══ Provided data ══

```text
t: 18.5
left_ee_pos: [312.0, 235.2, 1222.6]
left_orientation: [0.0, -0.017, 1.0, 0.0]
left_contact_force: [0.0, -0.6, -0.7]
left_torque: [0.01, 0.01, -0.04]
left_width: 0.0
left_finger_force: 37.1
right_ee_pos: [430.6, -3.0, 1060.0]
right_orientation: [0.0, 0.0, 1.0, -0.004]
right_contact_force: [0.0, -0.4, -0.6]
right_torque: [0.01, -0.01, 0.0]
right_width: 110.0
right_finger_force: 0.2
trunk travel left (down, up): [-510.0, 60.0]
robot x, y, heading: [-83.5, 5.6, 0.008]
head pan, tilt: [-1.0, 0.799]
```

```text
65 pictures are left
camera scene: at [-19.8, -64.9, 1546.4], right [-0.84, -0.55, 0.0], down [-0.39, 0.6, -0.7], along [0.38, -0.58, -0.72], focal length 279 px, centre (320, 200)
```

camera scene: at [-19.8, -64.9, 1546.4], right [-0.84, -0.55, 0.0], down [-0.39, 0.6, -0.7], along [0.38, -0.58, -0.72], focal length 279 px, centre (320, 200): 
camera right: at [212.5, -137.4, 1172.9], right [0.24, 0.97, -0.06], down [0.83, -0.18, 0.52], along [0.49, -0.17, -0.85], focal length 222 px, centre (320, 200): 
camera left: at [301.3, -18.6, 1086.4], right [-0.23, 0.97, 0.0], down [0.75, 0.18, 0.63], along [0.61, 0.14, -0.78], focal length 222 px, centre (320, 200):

═══

Problem statement
Return the lines beginning at the one that contains "camera right: at" and continuing through the last line of the data, exactly as they stand and without any others.

Solution below
camera right: at [212.5, -137.4, 1172.9], right [0.24, 0.97, -0.06], down [0.83, -0.18, 0.52], along [0.49, -0.17, -0.85], focal length 222 px, centre (320, 200): 
camera left: at [301.3, -18.6, 1086.4], right [-0.23, 0.97, 0.0], down [0.75, 0.18, 0.63], along [0.61, 0.14, -0.78], focal length 222 px, centre (320, 200):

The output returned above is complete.